Auf Basis der Frage, wie und wo man tätig ist, welche "Skills" erforderlich sind und was die grundlegenden Methoden sind, ist die Archäologie der Römischen Provinzen alias Provinzialrömische Archäologie trotz ihrer Nähe zur Antike mehr im Berufsfeld UFG / AMANZ zu verorten als im Berufsfeld Klassische Archäologie (Bender u.a., 2000). 

Unsere Website "Beruf Archäologie" zielt auf die in Deutschland praktizierte Archäologie, d.h. auf den Bereich Ur- und Frühgeschichte, Archäologie des Mittelalters und der Neuzeit sowie Archäologie der Römischen Provinzen. Wie unterschiedlich die Vorstellungen der verschiedenen Archäologien von "der Praxis" (d.h. der Berufstätigkeit) sind, zeigt z.B. das Buch "Im Feld. Wie der Grabungsalltag wirklich aussieht. (Antike Welt, Sonderheft 9/2020)" und dessen Rezension von Falk Näth (2023), dort.

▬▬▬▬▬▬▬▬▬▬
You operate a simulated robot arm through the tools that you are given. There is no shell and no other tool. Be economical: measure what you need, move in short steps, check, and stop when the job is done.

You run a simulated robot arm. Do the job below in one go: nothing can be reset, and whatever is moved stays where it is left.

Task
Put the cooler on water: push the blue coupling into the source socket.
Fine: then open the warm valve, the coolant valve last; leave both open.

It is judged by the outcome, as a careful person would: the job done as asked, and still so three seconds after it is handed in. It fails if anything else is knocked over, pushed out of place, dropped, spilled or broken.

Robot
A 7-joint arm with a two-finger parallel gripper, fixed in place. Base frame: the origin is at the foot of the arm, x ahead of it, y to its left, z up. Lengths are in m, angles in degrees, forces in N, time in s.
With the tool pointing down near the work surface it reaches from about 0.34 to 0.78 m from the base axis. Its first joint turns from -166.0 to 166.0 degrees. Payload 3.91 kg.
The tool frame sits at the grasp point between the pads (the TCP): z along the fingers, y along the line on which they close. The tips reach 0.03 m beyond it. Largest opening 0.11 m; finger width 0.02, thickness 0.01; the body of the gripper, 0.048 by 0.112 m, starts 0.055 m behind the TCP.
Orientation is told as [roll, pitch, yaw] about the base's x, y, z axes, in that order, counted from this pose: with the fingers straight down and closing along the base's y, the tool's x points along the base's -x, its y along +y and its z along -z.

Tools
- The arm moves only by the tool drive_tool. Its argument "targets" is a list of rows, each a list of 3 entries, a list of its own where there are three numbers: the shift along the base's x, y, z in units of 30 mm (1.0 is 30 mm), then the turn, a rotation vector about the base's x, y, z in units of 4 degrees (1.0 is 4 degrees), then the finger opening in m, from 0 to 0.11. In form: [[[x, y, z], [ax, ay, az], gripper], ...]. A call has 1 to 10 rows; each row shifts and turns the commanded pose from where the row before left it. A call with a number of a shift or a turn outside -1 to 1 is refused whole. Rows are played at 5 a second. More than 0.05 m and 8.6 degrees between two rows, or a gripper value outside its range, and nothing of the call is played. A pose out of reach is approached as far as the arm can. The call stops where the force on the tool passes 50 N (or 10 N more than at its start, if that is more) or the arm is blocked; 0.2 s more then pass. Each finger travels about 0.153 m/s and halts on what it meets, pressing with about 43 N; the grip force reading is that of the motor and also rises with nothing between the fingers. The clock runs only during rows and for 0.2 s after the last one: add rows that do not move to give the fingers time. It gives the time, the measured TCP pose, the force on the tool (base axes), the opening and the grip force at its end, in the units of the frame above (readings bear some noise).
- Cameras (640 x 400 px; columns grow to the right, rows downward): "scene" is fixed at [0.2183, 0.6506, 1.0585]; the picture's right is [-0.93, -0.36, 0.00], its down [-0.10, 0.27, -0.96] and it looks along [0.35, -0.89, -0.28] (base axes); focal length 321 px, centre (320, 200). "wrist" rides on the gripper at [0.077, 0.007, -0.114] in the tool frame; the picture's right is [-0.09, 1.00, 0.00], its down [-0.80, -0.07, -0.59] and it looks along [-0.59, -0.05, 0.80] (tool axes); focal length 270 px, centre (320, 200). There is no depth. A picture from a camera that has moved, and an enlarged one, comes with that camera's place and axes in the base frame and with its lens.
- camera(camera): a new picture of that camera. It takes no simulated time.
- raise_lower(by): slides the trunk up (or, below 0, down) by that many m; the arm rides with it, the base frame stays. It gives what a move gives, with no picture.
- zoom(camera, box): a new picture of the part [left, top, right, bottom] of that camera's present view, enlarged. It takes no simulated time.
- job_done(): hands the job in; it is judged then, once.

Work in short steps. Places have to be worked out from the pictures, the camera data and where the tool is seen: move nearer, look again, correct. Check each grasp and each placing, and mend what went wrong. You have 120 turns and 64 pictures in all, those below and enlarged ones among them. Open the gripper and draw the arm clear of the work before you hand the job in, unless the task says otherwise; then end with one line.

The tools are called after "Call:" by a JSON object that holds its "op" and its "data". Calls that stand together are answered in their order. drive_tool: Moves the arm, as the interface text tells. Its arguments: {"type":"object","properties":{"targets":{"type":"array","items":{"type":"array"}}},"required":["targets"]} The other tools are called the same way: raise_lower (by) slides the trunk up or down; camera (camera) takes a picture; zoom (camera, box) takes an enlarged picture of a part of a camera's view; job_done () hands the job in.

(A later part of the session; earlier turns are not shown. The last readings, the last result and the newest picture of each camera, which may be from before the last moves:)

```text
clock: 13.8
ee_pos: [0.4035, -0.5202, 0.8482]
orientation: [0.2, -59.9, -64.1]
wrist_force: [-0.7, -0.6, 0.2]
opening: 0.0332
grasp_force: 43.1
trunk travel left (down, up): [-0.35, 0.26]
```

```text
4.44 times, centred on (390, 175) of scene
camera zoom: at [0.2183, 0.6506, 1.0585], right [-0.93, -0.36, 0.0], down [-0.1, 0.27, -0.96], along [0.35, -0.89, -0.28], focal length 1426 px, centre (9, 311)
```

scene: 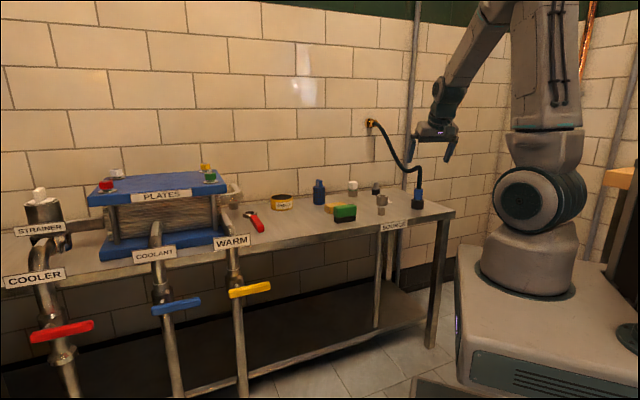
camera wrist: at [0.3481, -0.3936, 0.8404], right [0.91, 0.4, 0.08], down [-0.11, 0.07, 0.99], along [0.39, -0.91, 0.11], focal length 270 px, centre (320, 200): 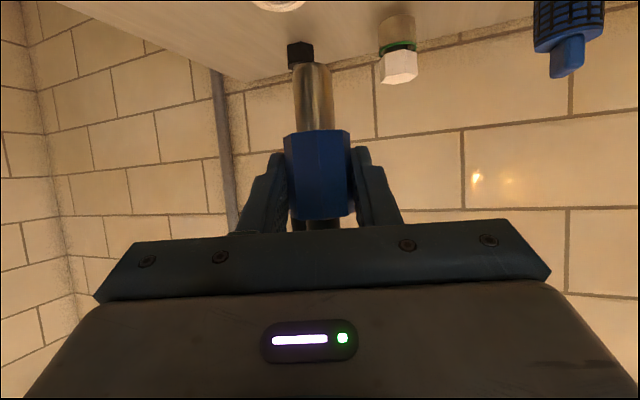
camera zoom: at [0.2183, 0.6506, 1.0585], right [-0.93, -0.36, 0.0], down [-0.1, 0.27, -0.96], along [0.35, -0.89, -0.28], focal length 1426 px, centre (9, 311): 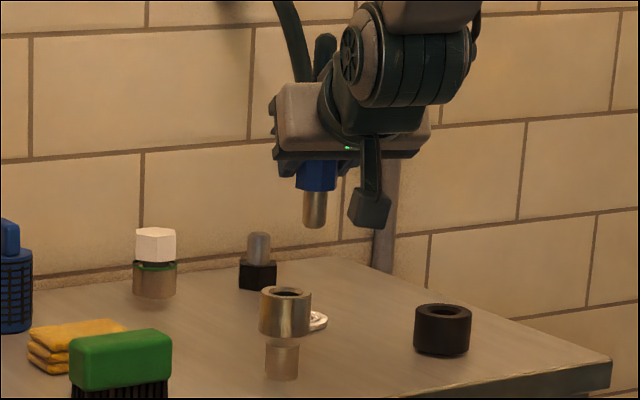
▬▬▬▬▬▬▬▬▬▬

Viele amtliche Darstellungen des Berufs Archäologe/Archäologin (z.B. Arbeitsamt, Berufsberatungen) sind geprägt von der an dieser Stelle fehlleitenden amtlichen "Klassifikation der Berufe" (z.B. dort), die einerseits inhaltlich wie beruflich sehr unterschiedliche Archäologien zusammenfasst und andererseits die Bereiche Ur- und Frühgeschichte sowie Ägyptologie nicht den Archäologien, sondern gänzlich weltfremd dem Beruf "Historiker/Historikerin" zuschlägt. In der Konsequenz skizzieren viele amtliche Texte (z.B. der Arbeitsagentur), die sich an diesem System orientieren, inhaltlich einen Beruf Archäologe/Archäologin, den es in der Wirklichkeit nicht gibt.